»»

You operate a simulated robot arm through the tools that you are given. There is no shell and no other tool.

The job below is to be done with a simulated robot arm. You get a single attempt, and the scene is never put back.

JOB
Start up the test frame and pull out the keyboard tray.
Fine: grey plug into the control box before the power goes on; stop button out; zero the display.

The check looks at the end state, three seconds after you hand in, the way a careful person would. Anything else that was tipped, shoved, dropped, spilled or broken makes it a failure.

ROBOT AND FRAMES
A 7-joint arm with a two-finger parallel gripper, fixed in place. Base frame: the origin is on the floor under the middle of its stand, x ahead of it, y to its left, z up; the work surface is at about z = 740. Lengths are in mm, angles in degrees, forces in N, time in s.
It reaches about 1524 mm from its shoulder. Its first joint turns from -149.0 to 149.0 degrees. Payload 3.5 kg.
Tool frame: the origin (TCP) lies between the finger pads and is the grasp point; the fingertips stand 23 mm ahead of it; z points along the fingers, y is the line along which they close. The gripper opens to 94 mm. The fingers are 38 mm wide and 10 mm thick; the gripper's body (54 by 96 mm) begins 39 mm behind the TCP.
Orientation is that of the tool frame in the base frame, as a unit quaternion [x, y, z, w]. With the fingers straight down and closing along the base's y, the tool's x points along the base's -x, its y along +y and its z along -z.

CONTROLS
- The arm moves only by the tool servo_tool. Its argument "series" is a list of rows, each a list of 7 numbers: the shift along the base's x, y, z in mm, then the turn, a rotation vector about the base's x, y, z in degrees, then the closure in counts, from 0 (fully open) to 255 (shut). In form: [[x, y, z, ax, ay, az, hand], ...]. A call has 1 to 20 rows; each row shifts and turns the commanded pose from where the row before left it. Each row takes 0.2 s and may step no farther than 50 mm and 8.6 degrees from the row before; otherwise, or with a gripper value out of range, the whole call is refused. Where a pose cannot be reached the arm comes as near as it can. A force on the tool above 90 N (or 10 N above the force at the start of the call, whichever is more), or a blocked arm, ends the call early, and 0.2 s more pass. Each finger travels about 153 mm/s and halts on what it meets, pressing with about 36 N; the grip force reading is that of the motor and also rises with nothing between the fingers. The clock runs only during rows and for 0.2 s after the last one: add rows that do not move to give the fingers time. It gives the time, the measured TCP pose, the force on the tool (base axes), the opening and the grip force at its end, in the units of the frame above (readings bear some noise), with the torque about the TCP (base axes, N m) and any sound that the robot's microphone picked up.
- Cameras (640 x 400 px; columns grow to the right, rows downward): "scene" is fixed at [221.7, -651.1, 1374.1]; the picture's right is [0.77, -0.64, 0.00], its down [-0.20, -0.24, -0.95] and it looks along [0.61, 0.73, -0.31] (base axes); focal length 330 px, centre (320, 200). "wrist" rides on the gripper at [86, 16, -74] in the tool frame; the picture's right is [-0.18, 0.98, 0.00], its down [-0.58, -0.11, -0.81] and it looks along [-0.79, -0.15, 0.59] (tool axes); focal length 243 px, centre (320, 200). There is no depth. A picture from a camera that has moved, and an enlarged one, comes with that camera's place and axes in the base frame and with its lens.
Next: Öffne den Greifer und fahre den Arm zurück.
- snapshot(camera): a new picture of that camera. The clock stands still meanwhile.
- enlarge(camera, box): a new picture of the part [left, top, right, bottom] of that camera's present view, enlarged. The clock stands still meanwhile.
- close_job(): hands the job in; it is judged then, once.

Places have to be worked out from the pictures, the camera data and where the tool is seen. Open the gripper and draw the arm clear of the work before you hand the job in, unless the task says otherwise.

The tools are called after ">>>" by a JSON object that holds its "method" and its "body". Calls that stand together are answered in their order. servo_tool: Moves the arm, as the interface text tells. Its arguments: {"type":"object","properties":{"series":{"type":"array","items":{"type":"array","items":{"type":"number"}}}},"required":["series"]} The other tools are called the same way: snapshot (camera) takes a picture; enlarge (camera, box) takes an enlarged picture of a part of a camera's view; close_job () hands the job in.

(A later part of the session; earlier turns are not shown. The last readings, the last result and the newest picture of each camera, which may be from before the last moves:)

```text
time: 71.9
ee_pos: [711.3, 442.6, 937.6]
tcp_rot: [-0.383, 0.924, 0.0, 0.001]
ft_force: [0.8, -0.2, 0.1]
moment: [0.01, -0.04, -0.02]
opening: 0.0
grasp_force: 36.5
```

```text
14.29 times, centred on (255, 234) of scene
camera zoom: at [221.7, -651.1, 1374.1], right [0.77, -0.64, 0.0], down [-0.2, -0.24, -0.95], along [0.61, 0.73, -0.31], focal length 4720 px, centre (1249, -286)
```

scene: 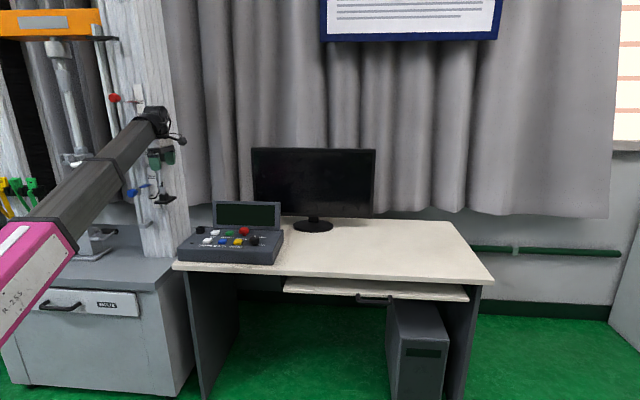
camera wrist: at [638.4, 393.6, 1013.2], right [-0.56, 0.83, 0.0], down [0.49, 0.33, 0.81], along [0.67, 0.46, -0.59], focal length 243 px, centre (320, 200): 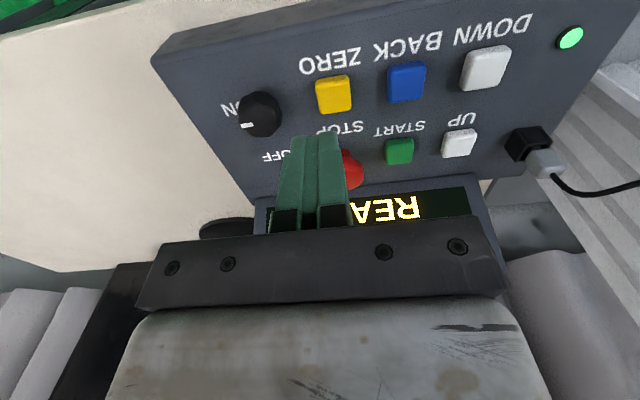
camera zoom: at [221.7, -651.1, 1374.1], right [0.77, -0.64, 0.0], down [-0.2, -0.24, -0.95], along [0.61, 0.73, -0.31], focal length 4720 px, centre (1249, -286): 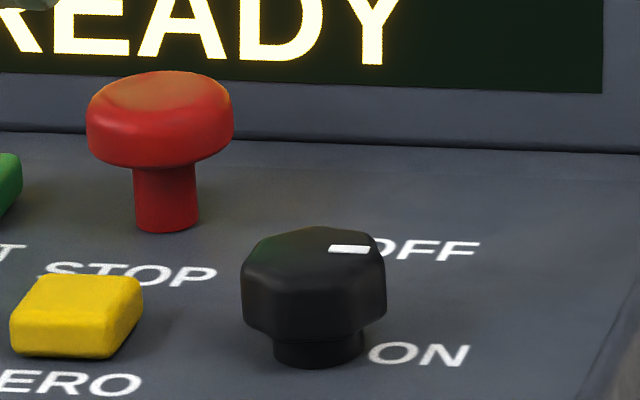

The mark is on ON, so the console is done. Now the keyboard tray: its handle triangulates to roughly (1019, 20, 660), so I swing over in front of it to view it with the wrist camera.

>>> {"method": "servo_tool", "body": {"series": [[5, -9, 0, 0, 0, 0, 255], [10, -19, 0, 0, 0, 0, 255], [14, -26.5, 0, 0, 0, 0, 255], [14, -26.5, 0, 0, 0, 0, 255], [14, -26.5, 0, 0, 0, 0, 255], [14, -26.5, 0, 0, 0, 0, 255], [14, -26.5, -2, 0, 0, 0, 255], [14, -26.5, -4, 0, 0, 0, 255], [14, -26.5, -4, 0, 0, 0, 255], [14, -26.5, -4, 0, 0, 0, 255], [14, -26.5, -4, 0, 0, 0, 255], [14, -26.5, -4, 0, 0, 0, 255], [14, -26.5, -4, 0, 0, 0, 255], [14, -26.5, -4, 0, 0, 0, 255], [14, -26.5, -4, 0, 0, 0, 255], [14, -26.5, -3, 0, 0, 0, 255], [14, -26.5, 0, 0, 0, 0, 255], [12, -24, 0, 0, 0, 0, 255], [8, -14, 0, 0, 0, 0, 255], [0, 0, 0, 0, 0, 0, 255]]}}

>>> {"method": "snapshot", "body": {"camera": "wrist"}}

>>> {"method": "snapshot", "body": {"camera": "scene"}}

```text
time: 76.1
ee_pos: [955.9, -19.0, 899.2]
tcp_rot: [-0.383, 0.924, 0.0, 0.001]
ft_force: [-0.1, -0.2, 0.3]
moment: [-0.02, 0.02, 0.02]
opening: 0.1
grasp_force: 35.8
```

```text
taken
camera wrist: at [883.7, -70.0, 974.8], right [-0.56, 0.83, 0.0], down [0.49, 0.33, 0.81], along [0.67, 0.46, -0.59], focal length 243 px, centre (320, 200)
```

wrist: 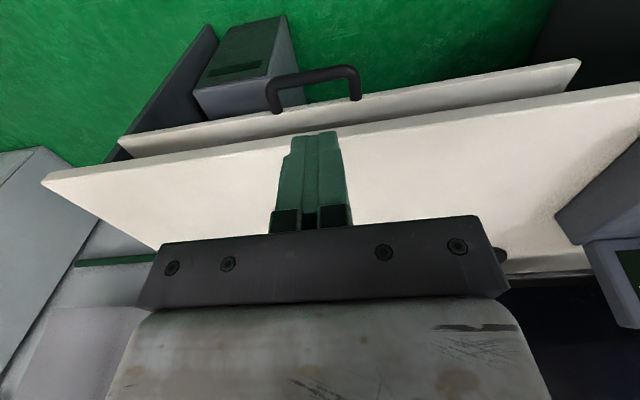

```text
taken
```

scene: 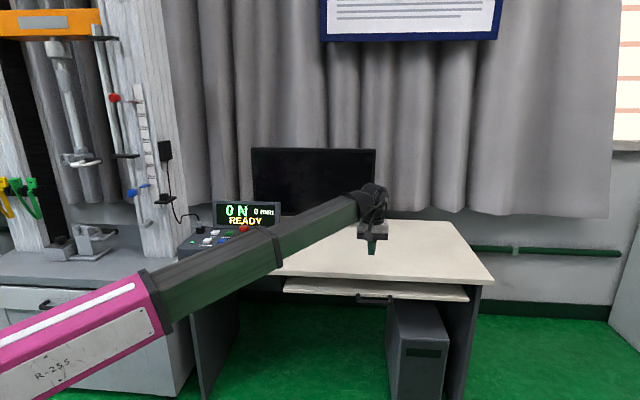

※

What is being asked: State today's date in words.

««

What is being asked: Repeat the span of lines that opens with the line holding "- enlarge(camera, box): a" and closes with the line holding "- close_job(): hands", exactly as it stands.

Answer in full:
- enlarge(camera, box): a new picture of the part [left, top, right, bottom] of that camera's present view, enlarged. The clock stands still meanwhile.
- close_job(): hands the job in; it is judged then, once.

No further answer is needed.